For my grandfather’s generation, being in debt was nothing to be proud of. If you wanted something you either saved money and waited until you could afford it, or you did without. Defaulting on a debt was a shameful thing to do. The only exception, usually, was for a mortgage – and paying the monthly check was a solemn obligation.
That old anti-debt social code might seem restrictive and judgmental to us today, but it meant people were a lot better prepared for hard times. When money was short most people had one debt to worry about; their mortgage. Sure, they might lose their home if they couldn’t keep up the monthly payments on it – but they weren’t going to lose their home because they couldn’t keep up the monthly payments on their car, boat, snowmobile, home theater system and the money they borrowed to pay for a vacation.

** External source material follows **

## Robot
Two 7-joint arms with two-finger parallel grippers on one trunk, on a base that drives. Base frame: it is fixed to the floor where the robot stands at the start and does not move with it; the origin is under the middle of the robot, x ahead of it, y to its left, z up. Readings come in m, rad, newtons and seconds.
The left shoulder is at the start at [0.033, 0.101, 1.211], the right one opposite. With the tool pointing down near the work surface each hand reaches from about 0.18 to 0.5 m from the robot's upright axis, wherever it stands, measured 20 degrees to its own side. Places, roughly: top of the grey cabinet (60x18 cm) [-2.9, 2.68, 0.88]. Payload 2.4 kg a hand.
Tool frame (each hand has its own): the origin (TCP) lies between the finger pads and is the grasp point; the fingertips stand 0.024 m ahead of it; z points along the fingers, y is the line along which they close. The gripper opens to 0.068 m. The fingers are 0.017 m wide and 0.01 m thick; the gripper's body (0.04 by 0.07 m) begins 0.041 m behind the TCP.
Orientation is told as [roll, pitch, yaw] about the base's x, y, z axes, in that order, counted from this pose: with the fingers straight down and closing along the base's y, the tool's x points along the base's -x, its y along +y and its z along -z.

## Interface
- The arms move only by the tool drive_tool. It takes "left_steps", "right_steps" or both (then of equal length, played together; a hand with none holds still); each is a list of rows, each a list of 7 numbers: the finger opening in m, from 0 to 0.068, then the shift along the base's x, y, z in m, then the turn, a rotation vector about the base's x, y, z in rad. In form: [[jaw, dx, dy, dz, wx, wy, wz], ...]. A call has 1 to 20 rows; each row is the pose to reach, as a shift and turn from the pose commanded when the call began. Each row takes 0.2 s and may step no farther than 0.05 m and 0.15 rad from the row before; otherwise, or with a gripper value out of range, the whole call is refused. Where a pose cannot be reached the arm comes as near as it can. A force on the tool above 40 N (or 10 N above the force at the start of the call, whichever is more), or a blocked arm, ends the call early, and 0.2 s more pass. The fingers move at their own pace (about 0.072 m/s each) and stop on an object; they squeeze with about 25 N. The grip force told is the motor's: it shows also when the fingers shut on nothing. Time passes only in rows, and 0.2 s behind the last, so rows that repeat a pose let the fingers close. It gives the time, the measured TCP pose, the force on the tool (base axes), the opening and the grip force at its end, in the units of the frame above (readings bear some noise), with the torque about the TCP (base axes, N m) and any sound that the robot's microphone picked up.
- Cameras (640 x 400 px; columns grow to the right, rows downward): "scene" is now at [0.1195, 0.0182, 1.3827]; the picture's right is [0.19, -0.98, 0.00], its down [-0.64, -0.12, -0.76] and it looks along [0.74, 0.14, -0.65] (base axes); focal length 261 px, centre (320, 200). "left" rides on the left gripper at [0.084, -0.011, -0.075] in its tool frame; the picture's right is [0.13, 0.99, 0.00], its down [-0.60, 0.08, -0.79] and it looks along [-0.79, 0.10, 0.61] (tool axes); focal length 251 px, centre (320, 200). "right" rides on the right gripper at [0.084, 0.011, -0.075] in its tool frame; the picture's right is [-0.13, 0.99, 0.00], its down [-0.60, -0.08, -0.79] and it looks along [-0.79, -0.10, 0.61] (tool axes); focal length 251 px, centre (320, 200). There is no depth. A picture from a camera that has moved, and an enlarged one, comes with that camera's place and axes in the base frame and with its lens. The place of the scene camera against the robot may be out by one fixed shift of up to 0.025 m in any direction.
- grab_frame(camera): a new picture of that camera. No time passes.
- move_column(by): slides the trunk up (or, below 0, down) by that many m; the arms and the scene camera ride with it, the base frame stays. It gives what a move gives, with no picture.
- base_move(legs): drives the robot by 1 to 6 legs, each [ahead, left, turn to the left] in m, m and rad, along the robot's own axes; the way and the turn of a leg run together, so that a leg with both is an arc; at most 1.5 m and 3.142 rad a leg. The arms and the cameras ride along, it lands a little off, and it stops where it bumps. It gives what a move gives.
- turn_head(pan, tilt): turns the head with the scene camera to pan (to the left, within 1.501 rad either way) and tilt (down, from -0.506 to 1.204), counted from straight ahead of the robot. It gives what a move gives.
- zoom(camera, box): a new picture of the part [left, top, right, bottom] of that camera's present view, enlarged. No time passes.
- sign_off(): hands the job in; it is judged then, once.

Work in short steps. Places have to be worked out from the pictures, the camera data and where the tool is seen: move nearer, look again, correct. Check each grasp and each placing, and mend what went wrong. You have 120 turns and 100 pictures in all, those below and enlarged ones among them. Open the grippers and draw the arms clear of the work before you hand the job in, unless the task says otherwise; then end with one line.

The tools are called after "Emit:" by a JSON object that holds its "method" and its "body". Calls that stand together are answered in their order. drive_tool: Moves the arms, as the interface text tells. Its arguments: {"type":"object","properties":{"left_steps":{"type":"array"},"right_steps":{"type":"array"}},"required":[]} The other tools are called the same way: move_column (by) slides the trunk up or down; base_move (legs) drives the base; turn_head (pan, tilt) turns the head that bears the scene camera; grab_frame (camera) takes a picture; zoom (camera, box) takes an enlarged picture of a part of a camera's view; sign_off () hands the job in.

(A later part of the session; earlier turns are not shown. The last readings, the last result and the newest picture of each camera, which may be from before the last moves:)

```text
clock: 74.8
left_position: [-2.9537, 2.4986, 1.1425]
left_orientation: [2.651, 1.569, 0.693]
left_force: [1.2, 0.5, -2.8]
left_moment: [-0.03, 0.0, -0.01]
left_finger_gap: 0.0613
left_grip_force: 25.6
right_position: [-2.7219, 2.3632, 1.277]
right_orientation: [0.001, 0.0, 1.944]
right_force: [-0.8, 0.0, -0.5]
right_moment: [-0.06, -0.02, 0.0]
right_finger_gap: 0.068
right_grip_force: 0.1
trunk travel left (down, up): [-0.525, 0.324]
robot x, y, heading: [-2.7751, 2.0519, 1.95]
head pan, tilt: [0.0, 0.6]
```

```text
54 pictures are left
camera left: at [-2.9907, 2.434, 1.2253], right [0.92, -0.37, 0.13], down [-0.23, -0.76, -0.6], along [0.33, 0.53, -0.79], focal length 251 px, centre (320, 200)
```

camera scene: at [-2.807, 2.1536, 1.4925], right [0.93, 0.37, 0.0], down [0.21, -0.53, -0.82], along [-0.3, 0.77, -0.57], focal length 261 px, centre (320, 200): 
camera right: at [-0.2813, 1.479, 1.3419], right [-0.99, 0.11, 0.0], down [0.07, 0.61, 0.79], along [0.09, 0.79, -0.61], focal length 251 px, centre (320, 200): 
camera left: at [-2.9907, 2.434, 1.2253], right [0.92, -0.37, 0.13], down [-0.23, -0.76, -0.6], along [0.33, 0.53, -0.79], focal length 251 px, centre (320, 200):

Most importantly, whatever people had when they went into the Great Depression was theirs. No finance company had their hand wrapped round it just waiting for the chance to tighten their grip. Avoid debt whenever you can. Any time you’re tempted to borrow money for something ask yourself the all-important question; is this something you need, or something you want? And if it’s just something you want, will it really kill you to wait a few months until you can buy it for cash? Plus here’s something else to consider: If you can’t afford to put a few dollars aside every week to save up for it, you sure as hell can’t afford the repayments on a loan.
Look For Solutions, Not Excuses
It seems like everyone has an excuse for failure these days. Whether their parents made them wear a dress just because they were a girl, or their distant ancestors had a bad time way back before the Civil War, people’s troubles are always someone else’s fault.
In my granddad’s time people didn’t waste their time making excuses, because nobody cared. If you had a problem you were expected to find a solution. Put the effort into doing that and your friends and neighbors would pitch in to lend you a hand – but if you just sat around complaining about your bad luck, you were on your own. People had their own troubles to deal with, and they didn’t have time to help people who wouldn’t help themselves.